WHAT IS REQUIRED → Reproduce all the lines exactly as they stand, apart from the pictures.

DATASET SECTION →
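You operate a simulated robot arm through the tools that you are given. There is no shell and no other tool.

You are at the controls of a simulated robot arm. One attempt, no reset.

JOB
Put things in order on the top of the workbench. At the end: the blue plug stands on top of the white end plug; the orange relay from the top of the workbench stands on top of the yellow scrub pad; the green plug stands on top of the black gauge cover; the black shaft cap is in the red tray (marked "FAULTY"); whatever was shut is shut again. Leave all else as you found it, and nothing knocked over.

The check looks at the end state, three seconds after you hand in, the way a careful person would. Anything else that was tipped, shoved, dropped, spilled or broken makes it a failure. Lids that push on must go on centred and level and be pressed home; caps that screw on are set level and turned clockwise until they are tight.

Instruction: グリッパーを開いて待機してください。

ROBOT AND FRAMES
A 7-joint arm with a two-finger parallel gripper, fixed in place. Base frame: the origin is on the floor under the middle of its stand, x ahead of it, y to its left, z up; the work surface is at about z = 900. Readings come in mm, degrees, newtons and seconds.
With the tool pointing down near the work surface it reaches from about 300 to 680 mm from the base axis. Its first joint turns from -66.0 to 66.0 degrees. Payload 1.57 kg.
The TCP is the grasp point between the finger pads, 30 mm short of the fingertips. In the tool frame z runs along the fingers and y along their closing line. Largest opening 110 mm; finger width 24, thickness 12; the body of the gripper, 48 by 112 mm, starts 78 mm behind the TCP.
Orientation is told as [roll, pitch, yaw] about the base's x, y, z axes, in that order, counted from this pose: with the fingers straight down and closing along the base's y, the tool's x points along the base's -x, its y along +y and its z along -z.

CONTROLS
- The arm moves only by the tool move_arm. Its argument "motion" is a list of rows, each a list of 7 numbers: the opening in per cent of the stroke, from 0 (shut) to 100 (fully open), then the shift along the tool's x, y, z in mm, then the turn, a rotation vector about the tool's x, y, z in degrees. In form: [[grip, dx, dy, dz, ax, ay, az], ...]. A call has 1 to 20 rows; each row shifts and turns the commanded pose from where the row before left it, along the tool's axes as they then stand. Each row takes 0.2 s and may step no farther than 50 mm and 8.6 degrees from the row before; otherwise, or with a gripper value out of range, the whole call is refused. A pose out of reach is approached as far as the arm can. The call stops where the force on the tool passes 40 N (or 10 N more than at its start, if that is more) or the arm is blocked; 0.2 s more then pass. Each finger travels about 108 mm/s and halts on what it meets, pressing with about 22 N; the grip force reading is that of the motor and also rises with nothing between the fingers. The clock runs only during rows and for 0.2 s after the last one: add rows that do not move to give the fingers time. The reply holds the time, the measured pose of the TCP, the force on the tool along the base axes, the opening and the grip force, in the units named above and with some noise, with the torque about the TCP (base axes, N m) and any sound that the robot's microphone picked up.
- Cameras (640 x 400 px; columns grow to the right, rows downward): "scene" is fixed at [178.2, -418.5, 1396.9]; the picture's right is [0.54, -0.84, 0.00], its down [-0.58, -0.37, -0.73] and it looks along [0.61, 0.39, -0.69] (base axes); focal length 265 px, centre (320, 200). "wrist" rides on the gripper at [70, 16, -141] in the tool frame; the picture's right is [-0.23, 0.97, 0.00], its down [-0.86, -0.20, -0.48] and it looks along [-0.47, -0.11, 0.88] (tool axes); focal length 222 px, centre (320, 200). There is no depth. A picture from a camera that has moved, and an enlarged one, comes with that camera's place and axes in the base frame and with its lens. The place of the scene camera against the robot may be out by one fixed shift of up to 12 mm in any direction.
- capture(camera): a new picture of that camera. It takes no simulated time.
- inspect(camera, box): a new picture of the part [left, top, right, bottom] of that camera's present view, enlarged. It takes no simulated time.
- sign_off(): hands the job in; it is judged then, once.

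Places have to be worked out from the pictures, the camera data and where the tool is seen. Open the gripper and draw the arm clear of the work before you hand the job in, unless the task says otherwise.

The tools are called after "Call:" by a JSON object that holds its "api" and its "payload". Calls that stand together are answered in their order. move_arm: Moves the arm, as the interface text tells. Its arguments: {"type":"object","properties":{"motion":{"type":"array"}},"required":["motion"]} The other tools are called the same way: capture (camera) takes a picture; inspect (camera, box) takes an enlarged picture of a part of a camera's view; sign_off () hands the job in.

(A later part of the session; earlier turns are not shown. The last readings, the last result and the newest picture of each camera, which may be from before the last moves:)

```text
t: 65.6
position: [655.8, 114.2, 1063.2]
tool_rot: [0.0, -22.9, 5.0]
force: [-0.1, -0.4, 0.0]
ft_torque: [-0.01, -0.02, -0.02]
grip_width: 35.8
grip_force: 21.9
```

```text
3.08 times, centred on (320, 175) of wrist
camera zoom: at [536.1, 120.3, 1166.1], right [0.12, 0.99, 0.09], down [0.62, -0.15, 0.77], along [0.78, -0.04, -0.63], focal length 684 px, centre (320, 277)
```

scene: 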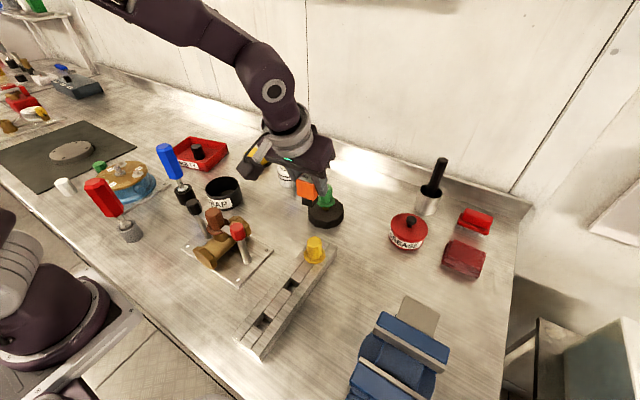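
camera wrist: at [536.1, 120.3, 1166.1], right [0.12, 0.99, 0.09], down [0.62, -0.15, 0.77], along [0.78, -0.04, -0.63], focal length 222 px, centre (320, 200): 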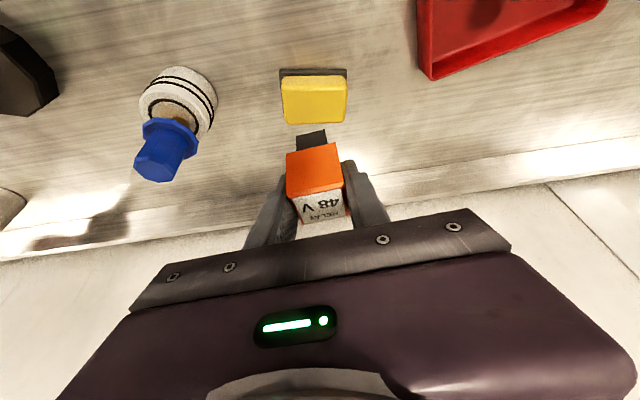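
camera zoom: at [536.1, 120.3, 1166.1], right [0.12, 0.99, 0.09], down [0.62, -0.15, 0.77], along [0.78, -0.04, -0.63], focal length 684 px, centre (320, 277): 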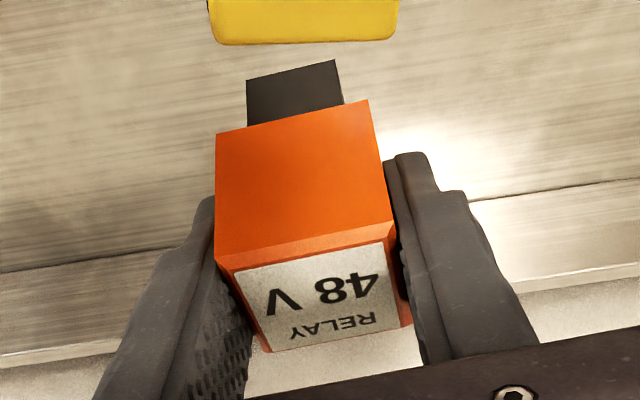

FINAL ANSWER →
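You operate a simulated robot arm through the tools that you are given. There is no shell and no other tool.

You are at the controls of a simulated robot arm. One attempt, no reset.

JOB
Put things in order on the top of the workbench. At the end: the blue plug stands on top of the white end plug; the orange relay from the top of the workbench stands on top of the yellow scrub pad; the green plug stands on top of the black gauge cover; the black shaft cap is in the red tray (marked "FAULTY"); whatever was shut is shut again. Leave all else as you found it, and nothing knocked over.

The check looks at the end state, three seconds after you hand in, the way a careful person would. Anything else that was tipped, shoved, dropped, spilled or broken makes it a failure. Lids that push on must go on centred and level and be pressed home; caps that screw on are set level and turned clockwise until they are tight.

Instruction: グリッパーを開いて待機してください。

ROBOT AND FRAMES
A 7-joint arm with a two-finger parallel gripper, fixed in place. Base frame: the origin is on the floor under the middle of its stand, x ahead of it, y to its left, z up; the work surface is at about z = 900. Readings come in mm, degrees, newtons and seconds.
With the tool pointing down near the work surface it reaches from about 300 to 680 mm from the base axis. Its first joint turns from -66.0 to 66.0 degrees. Payload 1.57 kg.
The TCP is the grasp point between the finger pads, 30 mm short of the fingertips. In the tool frame z runs along the fingers and y along their closing line. Largest opening 110 mm; finger width 24, thickness 12; the body of the gripper, 48 by 112 mm, starts 78 mm behind the TCP.
Orientation is told as [roll, pitch, yaw] about the base's x, y, z axes, in that order, counted from this pose: with the fingers straight down and closing along the base's y, the tool's x points along the base's -x, its y along +y and its z along -z.

CONTROLS
- The arm moves only by the tool move_arm. Its argument "motion" is a list of rows, each a list of 7 numbers: the opening in per cent of the stroke, from 0 (shut) to 100 (fully open), then the shift along the tool's x, y, z in mm, then the turn, a rotation vector about the tool's x, y, z in degrees. In form: [[grip, dx, dy, dz, ax, ay, az], ...]. A call has 1 to 20 rows; each row shifts and turns the commanded pose from where the row before left it, along the tool's axes as they then stand. Each row takes 0.2 s and may step no farther than 50 mm and 8.6 degrees from the row before; otherwise, or with a gripper value out of range, the whole call is refused. A pose out of reach is approached as far as the arm can. The call stops where the force on the tool passes 40 N (or 10 N more than at its start, if that is more) or the arm is blocked; 0.2 s more then pass. Each finger travels about 108 mm/s and halts on what it meets, pressing with about 22 N; the grip force reading is that of the motor and also rises with nothing between the fingers. The clock runs only during rows and for 0.2 s after the last one: add rows that do not move to give the fingers time. The reply holds the time, the measured pose of the TCP, the force on the tool along the base axes, the opening and the grip force, in the units named above and with some noise, with the torque about the TCP (base axes, N m) and any sound that the robot's microphone picked up.
- Cameras (640 x 400 px; columns grow to the right, rows downward): "scene" is fixed at [178.2, -418.5, 1396.9]; the picture's right is [0.54, -0.84, 0.00], its down [-0.58, -0.37, -0.73] and it looks along [0.61, 0.39, -0.69] (base axes); focal length 265 px, centre (320, 200). "wrist" rides on the gripper at [70, 16, -141] in the tool frame; the picture's right is [-0.23, 0.97, 0.00], its down [-0.86, -0.20, -0.48] and it looks along [-0.47, -0.11, 0.88] (tool axes); focal length 222 px, centre (320, 200). There is no depth. A picture from a camera that has moved, and an enlarged one, comes with that camera's place and axes in the base frame and with its lens. The place of the scene camera against the robot may be out by one fixed shift of up to 12 mm in any direction.
- capture(camera): a new picture of that camera. It takes no simulated time.
- inspect(camera, box): a new picture of the part [left, top, right, bottom] of that camera's present view, enlarged. It takes no simulated time.
- sign_off(): hands the job in; it is judged then, once.

Places have to be worked out from the pictures, the camera data and where the tool is seen. Open the gripper and draw the arm clear of the work before you hand the job in, unless the task says otherwise.

The tools are called after "Call:" by a JSON object that holds its "api" and its "payload". Calls that stand together are answered in their order. move_arm: Moves the arm, as the interface text tells. Its arguments: {"type":"object","properties":{"motion":{"type":"array"}},"required":["motion"]} The other tools are called the same way: capture (camera) takes a picture; inspect (camera, box) takes an enlarged picture of a part of a camera's view; sign_off () hands the job in.

(A later part of the session; earlier turns are not shown. The last readings, the last result and the newest picture of each camera, which may be from before the last moves:)

```text
t: 65.6
position: [655.8, 114.2, 1063.2]
tool_rot: [0.0, -22.9, 5.0]
force: [-0.1, -0.4, 0.0]
ft_torque: [-0.01, -0.02, -0.02]
grip_width: 35.8
grip_force: 21.9
```

```text
3.08 times, centred on (320, 175) of wrist
camera zoom: at [536.1, 120.3, 1166.1], right [0.12, 0.99, 0.09], down [0.62, -0.15, 0.77], along [0.78, -0.04, -0.63], focal length 684 px, centre (320, 277)
```

scene: 
camera wrist: at [536.1, 120.3, 1166.1], right [0.12, 0.99, 0.09], down [0.62, -0.15, 0.77], along [0.78, -0.04, -0.63], focal length 222 px, centre (320, 200): 
camera zoom: at [536.1, 120.3, 1166.1], right [0.12, 0.99, 0.09], down [0.62, -0.15, 0.77], along [0.78, -0.04, -0.63], focal length 684 px, centre (320, 277): 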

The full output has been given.